Love Wisconsin reported:

Kendra is a young Wisconsin hunter from Eau Claire whose been wearing camo since she learned to walk. Her parents, Shane and Kim Yoder, started bringing her on fishing and camping trips when she was 4 or so, just to be with them out in nature and take it all in. (Plus, they joke that they didn’t have babysitters, so it was easier to take the kids along for the journey.)

When Kim and Shane were growing up, girls weren’t often taught outdoor skills like hunting and fishing. Kim herself didn’t learn to hunt until she was an adult (Shane taught her, on their first date!) Now Kim and Shane are raising two strong, independent daughters, Kendra and Alyssa, and they’re teaching them outdoor skills of all kinds. There’s a humble appreciation and reverence that becomes second nature when you grow up with cultivated access to the outdoors. The Yoders have that in spades.

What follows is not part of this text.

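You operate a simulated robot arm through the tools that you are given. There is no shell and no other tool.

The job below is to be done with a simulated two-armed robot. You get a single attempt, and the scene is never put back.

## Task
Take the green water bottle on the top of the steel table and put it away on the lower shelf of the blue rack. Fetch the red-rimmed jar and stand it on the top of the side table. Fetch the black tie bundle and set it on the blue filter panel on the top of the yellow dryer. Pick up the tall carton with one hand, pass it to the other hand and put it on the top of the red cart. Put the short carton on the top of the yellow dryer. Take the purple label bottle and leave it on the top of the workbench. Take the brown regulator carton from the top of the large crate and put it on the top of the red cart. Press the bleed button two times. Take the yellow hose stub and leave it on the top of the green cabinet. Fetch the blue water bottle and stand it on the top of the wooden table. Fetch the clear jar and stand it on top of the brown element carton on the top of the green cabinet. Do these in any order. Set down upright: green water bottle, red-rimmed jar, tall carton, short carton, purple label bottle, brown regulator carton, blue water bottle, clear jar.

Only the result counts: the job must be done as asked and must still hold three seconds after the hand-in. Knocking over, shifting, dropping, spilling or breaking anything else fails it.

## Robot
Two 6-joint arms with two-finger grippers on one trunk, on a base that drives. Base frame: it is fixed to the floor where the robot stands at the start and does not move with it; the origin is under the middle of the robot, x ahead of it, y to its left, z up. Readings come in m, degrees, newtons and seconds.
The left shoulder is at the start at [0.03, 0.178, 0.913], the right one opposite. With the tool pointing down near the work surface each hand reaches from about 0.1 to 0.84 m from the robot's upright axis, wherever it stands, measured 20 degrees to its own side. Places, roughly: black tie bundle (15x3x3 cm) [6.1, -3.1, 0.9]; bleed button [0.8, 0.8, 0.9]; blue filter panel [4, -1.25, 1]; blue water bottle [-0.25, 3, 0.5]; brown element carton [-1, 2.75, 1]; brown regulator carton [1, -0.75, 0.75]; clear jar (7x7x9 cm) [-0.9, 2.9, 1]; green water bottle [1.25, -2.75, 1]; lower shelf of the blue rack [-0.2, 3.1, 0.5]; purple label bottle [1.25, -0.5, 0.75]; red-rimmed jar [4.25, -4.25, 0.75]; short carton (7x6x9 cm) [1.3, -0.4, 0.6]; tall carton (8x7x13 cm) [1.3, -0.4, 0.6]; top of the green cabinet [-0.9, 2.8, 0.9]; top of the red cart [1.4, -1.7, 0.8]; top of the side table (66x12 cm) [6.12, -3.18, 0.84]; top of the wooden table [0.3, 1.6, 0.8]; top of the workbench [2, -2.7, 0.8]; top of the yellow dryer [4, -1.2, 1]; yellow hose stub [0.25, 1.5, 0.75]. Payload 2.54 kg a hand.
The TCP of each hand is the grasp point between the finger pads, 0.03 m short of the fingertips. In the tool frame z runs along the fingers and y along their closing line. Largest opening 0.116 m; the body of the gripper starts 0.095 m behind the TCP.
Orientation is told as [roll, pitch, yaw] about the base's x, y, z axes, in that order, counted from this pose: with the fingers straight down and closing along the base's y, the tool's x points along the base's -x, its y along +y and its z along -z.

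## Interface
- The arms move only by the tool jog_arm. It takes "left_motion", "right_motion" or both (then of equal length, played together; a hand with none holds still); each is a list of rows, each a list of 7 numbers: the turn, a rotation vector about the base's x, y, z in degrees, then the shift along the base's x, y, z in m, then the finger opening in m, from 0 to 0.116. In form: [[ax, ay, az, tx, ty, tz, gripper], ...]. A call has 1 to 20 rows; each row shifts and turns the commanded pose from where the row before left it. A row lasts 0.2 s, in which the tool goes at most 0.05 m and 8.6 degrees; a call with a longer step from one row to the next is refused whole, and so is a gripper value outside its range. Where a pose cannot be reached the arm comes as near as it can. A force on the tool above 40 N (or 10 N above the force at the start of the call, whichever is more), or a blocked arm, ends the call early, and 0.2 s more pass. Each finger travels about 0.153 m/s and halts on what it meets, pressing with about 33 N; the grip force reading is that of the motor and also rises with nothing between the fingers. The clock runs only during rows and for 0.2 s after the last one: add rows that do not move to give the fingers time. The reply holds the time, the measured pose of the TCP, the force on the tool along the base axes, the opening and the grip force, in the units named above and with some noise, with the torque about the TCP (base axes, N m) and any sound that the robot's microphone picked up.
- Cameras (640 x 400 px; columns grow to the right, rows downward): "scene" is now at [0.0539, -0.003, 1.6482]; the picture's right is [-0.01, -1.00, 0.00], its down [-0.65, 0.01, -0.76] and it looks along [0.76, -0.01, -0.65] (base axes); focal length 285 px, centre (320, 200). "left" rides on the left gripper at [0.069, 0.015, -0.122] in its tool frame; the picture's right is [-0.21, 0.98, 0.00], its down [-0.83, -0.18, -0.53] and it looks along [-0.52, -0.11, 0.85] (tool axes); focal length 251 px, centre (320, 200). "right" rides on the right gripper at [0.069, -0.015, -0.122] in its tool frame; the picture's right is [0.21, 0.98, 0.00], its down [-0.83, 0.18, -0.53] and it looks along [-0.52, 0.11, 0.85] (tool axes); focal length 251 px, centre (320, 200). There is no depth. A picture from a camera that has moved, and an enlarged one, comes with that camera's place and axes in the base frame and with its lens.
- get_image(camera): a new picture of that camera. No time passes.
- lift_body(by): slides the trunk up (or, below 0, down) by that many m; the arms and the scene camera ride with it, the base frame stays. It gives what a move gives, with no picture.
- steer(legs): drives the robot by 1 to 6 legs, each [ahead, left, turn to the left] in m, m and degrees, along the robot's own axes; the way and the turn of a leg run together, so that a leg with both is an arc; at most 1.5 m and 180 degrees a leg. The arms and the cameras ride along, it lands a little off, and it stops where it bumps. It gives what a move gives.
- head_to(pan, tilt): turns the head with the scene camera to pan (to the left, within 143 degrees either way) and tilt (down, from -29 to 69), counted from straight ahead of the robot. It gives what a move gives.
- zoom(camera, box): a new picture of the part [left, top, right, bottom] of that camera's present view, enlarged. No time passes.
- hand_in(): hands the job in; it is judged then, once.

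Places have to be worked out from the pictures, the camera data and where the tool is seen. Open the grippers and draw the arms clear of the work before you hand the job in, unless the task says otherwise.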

Turkey hunting is one activity that the whole family does together. We got to go out with them one day in the spring. It was a pretty hilarious sight… the Yoders with their lean hunting equipment, and us on the Love WI side hauling in lights, camera, action. But they gave us a hand with the lights, and we tried to not make too much noise. It was beautiful out, and we all sat in the hush of the new day, waiting for turkeys.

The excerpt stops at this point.